3) Depth: wakasagi are generally found within a meter of the surface, and with fresh bait on hand can be found literally within arm’s reach. However, the successful ice fisherman is one who embraces adaptability, so when the wakasagi aren’t biting, it’s time to go deeper… or switch locations.
4) Location: unless you’re keen to wake up and hit the ice very early in the dead of winter during prime feeding time, you are unlikely to hit the wakasagi jackpot without changing holes at least once. Half of the group committed the grave error of succumbing to inertia, reeling in only a fraction of the total day’s catch. And yet, even with fresh bait, changing depths and occasional movement, there is one skillset that still remains inherent, and will make the difference between gold and an A-for-effort ribbon, which brings us to #5
5) I am a Wakasagi Whisperer
Before any of this could be considered, we arrived at the first empty designated spot more than 800 meters from shore (the lake was packed that day), and, in a group of six, found only four open holes. Using a hand powered ice auger doesn’t look difficult until you start cranking away, and five minutes later find that you have created nothing more than a single centimeter dent. This was the situation I found myself in after insisting on taking over for Senpai Ben, so I quickly handed it back and made myself useful by giving encouraging remarks and watching attentively.

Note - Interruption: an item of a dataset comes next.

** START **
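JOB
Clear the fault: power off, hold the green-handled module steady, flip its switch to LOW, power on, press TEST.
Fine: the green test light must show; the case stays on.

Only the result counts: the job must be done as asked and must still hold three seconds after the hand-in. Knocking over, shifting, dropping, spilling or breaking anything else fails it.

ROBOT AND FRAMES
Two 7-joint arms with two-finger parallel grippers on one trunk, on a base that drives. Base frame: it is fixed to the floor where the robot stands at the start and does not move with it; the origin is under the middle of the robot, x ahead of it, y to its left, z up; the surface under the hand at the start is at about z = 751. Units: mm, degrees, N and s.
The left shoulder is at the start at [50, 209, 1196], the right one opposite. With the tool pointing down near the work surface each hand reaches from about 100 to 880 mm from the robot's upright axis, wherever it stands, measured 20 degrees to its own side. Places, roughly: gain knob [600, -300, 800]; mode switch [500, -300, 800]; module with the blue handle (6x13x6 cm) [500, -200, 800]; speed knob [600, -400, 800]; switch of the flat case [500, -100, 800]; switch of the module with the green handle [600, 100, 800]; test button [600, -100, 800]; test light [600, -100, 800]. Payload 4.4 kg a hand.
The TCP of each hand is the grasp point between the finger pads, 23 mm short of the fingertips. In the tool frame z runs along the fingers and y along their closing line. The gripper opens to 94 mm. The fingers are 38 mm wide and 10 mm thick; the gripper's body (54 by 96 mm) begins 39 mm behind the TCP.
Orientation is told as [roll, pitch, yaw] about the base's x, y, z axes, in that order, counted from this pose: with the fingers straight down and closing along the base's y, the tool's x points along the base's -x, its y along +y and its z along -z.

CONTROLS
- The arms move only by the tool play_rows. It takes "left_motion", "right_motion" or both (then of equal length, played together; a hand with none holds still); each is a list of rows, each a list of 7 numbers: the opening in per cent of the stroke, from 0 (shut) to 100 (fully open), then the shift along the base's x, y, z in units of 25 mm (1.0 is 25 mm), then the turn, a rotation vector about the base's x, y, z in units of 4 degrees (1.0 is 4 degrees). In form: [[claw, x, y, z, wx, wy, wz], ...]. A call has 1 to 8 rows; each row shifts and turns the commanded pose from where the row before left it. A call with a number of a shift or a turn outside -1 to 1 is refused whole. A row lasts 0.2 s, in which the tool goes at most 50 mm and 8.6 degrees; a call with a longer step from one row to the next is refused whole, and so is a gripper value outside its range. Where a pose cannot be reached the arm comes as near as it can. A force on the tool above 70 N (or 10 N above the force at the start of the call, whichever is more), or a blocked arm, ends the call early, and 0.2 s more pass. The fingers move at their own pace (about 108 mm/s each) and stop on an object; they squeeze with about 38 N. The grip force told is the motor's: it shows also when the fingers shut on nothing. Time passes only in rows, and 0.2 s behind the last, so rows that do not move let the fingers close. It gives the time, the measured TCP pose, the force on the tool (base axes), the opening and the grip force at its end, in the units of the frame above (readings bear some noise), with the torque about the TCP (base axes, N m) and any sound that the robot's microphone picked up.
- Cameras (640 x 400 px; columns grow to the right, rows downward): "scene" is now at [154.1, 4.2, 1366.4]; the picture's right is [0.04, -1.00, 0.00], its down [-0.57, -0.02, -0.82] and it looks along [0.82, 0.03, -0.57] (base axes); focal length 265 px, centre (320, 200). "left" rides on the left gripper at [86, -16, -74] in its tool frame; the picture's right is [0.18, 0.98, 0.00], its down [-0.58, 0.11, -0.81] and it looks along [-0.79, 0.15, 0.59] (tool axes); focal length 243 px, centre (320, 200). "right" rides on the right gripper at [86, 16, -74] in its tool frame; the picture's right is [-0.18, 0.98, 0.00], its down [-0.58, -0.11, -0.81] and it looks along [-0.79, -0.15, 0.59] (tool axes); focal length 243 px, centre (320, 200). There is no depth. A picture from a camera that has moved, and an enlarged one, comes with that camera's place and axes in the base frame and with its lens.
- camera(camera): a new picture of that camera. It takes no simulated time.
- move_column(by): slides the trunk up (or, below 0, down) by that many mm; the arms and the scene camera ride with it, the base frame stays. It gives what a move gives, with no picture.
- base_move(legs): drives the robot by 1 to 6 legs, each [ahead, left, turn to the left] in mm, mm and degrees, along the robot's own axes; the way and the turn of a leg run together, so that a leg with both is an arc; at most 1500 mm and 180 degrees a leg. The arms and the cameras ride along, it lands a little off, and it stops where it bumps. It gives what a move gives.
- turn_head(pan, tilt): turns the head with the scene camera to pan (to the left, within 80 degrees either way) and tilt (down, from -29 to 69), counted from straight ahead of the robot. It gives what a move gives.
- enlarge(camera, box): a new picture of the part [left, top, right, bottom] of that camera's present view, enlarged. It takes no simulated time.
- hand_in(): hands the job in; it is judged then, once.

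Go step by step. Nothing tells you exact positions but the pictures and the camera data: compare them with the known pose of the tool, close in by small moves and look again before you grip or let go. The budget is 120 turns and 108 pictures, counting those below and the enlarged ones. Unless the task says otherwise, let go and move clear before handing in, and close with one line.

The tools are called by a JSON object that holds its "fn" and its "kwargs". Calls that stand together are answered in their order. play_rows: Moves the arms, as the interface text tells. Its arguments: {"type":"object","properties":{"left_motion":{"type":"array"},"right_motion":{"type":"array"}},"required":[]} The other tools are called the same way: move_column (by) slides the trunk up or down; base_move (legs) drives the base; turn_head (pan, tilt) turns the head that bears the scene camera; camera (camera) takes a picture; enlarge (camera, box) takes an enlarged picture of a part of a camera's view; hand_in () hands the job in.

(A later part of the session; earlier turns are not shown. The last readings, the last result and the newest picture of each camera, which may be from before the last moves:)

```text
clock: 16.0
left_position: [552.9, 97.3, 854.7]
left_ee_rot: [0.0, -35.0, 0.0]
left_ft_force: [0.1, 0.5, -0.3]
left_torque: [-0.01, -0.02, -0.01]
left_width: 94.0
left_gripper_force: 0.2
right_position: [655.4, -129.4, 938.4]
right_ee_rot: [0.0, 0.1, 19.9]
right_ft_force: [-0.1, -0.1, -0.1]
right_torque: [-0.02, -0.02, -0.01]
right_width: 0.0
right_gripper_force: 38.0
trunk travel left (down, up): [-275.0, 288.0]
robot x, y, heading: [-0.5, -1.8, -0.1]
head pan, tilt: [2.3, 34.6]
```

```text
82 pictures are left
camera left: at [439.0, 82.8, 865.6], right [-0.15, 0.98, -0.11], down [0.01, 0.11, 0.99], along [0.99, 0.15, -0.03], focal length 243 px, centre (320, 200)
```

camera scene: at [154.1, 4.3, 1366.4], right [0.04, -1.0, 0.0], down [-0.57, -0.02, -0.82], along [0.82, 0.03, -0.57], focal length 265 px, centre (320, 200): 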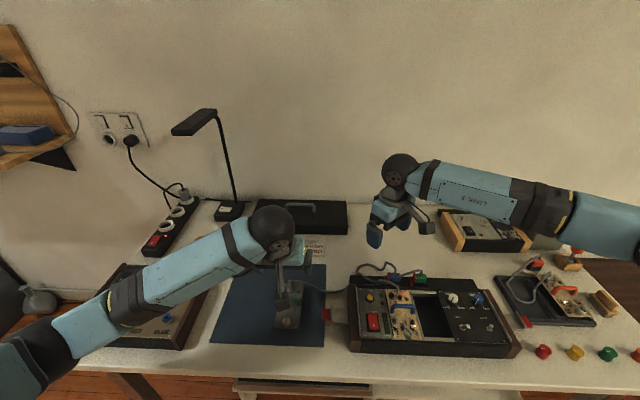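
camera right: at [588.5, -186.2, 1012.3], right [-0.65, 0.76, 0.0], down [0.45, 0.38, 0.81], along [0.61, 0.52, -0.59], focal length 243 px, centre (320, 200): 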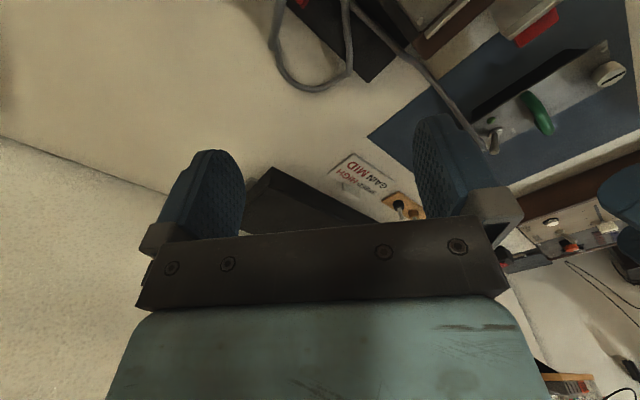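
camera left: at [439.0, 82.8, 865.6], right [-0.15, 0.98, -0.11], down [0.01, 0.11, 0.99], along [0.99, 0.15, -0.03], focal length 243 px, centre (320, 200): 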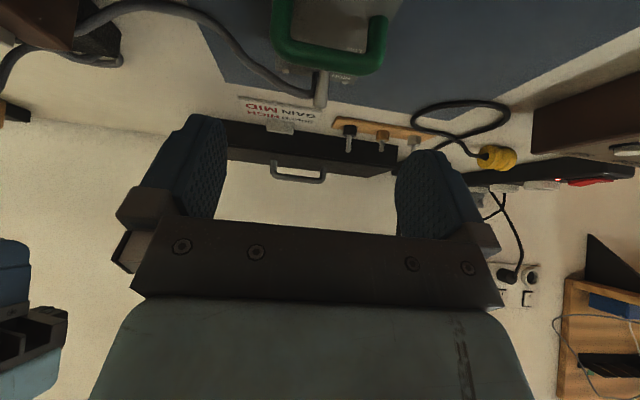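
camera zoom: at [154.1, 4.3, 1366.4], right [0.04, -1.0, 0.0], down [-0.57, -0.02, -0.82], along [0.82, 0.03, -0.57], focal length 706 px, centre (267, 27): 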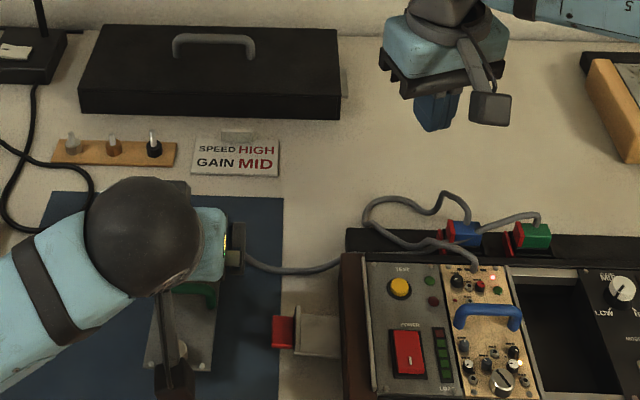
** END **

I was thoroughly impressed with my wakasagi teammate Mase-san, who drilled an even faster hole, but as soon as the lines were dropped in, it became clear that my teammate was more adept in the art of drilling than fishing, and at the twenty minute mark I was the individual leader with a dozen fish, but carrying the team on my back, my partner coming in at zero.
The team quickly emerging as a powerhouse was undoubtedly Senpai Ben and Manabe-san, the former of whom tailed me at ten wakasagi, but paired with Manabe’s seven smelt, was establishing a decisive lead.

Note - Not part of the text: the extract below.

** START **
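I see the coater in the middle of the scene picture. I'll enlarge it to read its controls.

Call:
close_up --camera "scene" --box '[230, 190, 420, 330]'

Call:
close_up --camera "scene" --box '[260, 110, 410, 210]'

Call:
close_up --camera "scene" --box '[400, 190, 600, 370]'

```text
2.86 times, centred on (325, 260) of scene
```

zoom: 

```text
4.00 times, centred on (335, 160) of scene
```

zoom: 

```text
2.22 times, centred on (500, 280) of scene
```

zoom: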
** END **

Wakasagi are fast swimmers, and their packs move all over the place, so after one hour my pace was slowing, with twenty total fish, and it was clear that our location was starting to dry up. I looked on in dismay as my teammate continued to hold his pole rather than rest it, likely missing many bites without realizing it. After no action for several minutes on any line, I made the desperate move of drastically increasing my depth from four to nearly ten feet, and this Wakasagi Whisperer quickly collected three unlucky swimmers fin to fin.
By now it was clear that a location change was needed, and so I crossed the ice with Tezuka and Ben in search of more plentiful feeding grounds. It was here that the two of them quickly caught up to my once unbeatable looking individual lead, and I was surpassed by my own senpai after I made the fatal error of leaving my rod unattended to take pictures of nearby Mt. Komagatake.
The wakasagi, sensing their whisperer had abandoned them to seek Instagram fame, now gravitated towards Tezuka and Ben. After two and a half solid hours, we returned to the group, where I paired my 39 wakasagi with a mere 8 from my partner, still holding his rod rather than leaving it alone on the ice, and we finished a distant third to Miura/Tezuka’s total in the upper 60s and Ben/Manabe’s 83.
The last step involved oil, breaded wakasagi, and a deep frier. Itadakimasu!